Requirement: Lines holding the string "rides" are the ones to copy from this listing.

[Dataset extract start]

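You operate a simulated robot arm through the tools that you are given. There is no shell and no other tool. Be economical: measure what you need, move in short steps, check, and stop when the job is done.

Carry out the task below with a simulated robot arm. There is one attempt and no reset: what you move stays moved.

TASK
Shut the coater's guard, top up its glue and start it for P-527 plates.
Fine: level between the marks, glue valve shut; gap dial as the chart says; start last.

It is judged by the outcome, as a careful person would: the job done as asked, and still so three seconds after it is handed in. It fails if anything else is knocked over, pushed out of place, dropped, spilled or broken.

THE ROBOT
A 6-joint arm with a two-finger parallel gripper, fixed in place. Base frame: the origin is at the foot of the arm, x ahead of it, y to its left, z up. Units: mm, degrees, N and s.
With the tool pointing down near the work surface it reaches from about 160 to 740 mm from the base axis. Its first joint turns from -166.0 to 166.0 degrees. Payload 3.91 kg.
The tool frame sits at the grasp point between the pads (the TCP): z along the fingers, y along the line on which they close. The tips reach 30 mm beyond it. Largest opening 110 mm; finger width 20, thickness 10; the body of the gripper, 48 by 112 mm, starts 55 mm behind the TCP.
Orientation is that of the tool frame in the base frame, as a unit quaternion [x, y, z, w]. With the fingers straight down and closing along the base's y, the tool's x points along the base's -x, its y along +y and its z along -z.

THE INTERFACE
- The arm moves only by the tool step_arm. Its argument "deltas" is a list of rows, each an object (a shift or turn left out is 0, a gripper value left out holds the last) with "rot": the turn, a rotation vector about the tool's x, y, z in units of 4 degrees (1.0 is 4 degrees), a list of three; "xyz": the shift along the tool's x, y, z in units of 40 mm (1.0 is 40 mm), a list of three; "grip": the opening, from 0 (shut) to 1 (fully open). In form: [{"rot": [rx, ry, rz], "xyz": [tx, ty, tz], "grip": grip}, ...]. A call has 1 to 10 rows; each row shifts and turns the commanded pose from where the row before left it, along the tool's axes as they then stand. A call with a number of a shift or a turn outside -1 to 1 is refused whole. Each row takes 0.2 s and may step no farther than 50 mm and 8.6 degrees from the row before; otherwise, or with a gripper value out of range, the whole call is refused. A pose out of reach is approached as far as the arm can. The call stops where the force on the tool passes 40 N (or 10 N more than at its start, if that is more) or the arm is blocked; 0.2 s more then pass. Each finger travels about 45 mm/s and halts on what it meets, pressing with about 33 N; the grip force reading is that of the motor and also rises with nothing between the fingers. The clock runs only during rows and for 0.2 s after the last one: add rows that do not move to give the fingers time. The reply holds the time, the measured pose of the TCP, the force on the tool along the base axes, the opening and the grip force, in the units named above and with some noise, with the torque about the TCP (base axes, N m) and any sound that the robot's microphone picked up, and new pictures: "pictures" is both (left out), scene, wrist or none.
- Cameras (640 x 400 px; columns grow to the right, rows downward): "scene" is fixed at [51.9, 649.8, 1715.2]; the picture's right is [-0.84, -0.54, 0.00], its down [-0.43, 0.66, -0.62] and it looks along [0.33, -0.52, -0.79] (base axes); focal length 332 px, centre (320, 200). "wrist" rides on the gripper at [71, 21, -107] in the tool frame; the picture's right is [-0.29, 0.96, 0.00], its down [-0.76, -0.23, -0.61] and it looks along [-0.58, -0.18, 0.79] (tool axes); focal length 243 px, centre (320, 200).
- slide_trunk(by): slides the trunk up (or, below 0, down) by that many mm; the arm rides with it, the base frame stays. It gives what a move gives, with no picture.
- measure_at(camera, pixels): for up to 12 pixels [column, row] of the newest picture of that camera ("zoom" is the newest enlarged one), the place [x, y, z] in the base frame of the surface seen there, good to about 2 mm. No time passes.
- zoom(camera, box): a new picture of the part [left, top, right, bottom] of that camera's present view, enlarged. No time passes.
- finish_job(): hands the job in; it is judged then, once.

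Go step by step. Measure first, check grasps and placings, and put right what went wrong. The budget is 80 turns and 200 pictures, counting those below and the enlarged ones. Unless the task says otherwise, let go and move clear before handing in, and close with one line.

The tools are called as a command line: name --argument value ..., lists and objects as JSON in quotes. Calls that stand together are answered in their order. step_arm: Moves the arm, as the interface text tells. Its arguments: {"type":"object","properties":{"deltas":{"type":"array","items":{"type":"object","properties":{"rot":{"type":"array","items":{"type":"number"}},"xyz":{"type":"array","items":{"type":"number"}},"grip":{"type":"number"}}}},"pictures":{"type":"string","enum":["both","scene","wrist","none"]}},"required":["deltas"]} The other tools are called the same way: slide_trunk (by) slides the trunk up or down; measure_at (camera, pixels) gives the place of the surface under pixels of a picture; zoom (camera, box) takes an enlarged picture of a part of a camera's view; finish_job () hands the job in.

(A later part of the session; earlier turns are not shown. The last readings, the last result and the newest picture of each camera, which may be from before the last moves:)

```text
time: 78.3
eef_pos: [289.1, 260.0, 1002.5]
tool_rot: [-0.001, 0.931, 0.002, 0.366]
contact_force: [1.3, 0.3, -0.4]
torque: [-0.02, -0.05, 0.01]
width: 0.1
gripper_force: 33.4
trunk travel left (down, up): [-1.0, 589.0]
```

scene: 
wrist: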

[Dataset extract end]

Response below:
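- Cameras (640 x 400 px; columns grow to the right, rows downward): "scene" is fixed at [51.9, 649.8, 1715.2]; the picture's right is [-0.84, -0.54, 0.00], its down [-0.43, 0.66, -0.62] and it looks along [0.33, -0.52, -0.79] (base axes); focal length 332 px, centre (320, 200). "wrist" rides on the gripper at [71, 21, -107] in the tool frame; the picture's right is [-0.29, 0.96, 0.00], its down [-0.76, -0.23, -0.61] and it looks along [-0.58, -0.18, 0.79] (tool axes); focal length 243 px, centre (320, 200).
- slide_trunk(by): slides the trunk up (or, below 0, down) by that many mm; the arm rides with it, the base frame stays. It gives what a move gives, with no picture.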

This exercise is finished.